Fakihler duvar, ağaç, direk, baston, ok ve mızrak gibi dik duran ve namaz kılanın huşuuna engel olacak ölçüde sallanmayan nesnelerin sütre edinilebileceği hususunda görüş birliği içindedir. İnsan veya hayvanın sütre sayılıp sayılmayacağı hususunda ise görüş ayrılığı vardır. Fakihlerin çoğunluğuna göre sırtı namaz kılana dönük olan insan sütre kabul edilir. Hanefî ve Hanbelîler’e göre hayvan da sütre edinilebilir. Namaz kılan kişinin sütre olmaya elverişli dik bir nesne bulamaması halinde toprak üzerine çizgi çekmesi Şâfiî ve Hanbelîler’le müteahhir Hanefî fakihlerine göre câizdir. Hatta bu gruptaki bazı âlimler seccadenin de sütre görevi yapacağı kanaatindedir. Mâlikîler’e ve ilk dönem Hanefî fakihlerine göre çizgi çekmek sütre yerine geçmez.

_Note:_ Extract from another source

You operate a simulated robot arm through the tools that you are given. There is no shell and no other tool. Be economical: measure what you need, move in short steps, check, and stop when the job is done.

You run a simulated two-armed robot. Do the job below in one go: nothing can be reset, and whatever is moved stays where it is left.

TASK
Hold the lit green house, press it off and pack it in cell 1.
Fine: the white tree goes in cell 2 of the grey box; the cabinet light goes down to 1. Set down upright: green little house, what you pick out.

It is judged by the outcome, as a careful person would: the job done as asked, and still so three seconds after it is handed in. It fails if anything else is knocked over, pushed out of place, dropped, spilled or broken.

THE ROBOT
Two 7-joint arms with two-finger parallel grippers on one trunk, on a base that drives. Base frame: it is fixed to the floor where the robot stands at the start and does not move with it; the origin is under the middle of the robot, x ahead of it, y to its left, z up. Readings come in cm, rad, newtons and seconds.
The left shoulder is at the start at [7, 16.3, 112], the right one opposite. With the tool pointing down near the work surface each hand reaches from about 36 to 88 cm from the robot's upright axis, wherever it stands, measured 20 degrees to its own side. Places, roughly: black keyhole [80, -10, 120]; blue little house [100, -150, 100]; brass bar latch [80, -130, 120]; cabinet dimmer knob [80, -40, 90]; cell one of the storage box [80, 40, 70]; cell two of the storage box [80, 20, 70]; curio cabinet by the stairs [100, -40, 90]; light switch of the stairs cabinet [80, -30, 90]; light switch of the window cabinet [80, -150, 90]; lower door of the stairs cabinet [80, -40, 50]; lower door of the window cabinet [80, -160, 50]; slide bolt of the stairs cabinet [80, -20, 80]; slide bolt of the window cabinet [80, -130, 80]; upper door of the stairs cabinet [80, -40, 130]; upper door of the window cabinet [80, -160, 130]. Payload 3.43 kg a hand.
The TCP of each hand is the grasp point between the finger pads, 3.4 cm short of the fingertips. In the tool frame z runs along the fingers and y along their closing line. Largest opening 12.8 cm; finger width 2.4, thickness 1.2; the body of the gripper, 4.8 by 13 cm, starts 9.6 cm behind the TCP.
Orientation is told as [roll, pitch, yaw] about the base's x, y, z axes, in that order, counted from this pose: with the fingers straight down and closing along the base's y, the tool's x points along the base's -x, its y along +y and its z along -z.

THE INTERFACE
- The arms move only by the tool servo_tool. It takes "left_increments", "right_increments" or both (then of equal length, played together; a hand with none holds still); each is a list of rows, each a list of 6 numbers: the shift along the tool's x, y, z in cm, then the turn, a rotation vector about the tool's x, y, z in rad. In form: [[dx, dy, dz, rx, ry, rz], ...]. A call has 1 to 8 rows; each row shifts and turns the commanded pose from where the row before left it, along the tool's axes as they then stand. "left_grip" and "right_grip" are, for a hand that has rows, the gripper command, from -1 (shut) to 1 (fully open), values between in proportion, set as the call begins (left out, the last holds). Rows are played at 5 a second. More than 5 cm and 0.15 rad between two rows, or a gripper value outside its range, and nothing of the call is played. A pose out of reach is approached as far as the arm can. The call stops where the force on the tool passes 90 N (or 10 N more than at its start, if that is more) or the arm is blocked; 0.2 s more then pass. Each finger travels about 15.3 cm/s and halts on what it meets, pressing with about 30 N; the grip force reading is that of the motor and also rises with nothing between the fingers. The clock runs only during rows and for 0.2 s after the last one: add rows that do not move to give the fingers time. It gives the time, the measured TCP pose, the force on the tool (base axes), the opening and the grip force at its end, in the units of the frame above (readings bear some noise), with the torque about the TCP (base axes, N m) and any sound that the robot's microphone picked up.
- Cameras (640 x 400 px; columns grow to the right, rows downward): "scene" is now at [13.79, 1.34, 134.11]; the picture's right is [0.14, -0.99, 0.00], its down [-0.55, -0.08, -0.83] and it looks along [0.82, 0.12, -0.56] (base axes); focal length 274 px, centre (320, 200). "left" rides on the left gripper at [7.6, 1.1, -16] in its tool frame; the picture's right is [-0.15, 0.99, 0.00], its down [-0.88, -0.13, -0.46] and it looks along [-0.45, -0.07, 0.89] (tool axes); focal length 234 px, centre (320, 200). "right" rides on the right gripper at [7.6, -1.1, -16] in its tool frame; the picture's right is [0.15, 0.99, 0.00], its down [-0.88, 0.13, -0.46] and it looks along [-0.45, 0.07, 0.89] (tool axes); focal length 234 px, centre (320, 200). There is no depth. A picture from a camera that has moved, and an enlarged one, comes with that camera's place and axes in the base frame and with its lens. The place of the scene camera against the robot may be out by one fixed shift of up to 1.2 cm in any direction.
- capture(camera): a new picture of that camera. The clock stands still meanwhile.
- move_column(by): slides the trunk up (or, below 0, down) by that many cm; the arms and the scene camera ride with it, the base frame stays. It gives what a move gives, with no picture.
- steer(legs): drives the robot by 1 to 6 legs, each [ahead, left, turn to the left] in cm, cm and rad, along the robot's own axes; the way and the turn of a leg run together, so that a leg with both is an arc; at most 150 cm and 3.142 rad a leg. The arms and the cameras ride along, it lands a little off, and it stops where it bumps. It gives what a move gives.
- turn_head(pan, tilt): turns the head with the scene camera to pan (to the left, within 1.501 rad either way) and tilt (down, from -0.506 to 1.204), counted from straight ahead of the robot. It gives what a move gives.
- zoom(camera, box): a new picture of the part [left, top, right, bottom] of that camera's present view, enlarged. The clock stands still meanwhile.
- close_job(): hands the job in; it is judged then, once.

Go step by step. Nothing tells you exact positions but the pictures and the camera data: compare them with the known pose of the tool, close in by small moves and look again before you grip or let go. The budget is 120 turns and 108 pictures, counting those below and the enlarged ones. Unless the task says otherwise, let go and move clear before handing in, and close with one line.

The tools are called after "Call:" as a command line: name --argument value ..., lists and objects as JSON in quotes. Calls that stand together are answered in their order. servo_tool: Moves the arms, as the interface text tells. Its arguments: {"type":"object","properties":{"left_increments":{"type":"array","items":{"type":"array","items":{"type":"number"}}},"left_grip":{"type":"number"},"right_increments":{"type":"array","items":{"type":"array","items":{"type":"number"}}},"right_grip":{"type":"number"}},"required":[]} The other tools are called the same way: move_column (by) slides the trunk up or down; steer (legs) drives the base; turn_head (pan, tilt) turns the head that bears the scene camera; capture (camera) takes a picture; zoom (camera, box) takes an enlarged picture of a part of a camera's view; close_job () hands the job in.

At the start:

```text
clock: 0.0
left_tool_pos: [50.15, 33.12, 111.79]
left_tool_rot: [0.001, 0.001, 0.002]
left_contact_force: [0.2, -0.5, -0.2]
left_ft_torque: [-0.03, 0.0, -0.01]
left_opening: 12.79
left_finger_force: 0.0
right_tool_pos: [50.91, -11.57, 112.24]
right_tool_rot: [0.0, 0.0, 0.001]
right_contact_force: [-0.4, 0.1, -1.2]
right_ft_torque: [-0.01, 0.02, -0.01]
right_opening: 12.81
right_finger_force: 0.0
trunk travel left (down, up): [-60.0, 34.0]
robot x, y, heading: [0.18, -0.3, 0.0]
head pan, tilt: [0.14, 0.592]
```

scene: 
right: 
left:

Fakihlerin çoğunluğuna göre sütre edinmeden namaz kılan kişinin önünden geçmek de günahtır. Bu konuda yakınlık sınırı genellikle secde mahalli olarak belirtilmiştir. Ancak namaz kılanın önünden geçen kişinin ve namaz kılanın bu konuda kusurlu olup olmadığı dikkate alınıp değişik durumlara ilişkin görüşler ortaya konmuştur. Her durumda, namaz kılanla sütresi arasından geçilmesi sebebiyle namazın bozulmayacağına hükmedilmiştir. Öte yandan fakihler, namaz kılan kişinin kendisiyle sütresi arasından geçmeye yeltenen insan veya hayvanı engelleyebileceği, fakat bunun zorunlu olmadığı hususunda görüş birliği içindedir. Hanefîler, engelleme yönüne gidilmemesinin daha iyi olacağını ve bu konudaki uyarının sadece “sübhânallah” demekle veya el, göz ya da başla işaret etme şeklinde olabileceğini belirtmiştir. Kâbe genellikle çok kalabalık olduğu için burada sütre hükümlerinin uygulanmayacağı hususunda da görüş birliği vardır.[4]
[1] Kırıkkale Üniversitesi, Sosyal Bilimler Enstitüsü, Temel İslam Bilimleri, İslam Hukuku Y.L.
[2] Buhârî, “Ṣalât”, 100; Ebû Dâvûd, “Ṣalât”, 107.
[3] Buhârî, “Ṣalât”, 90.
[4] https://islamansiklopedisi.org.tr/sutre.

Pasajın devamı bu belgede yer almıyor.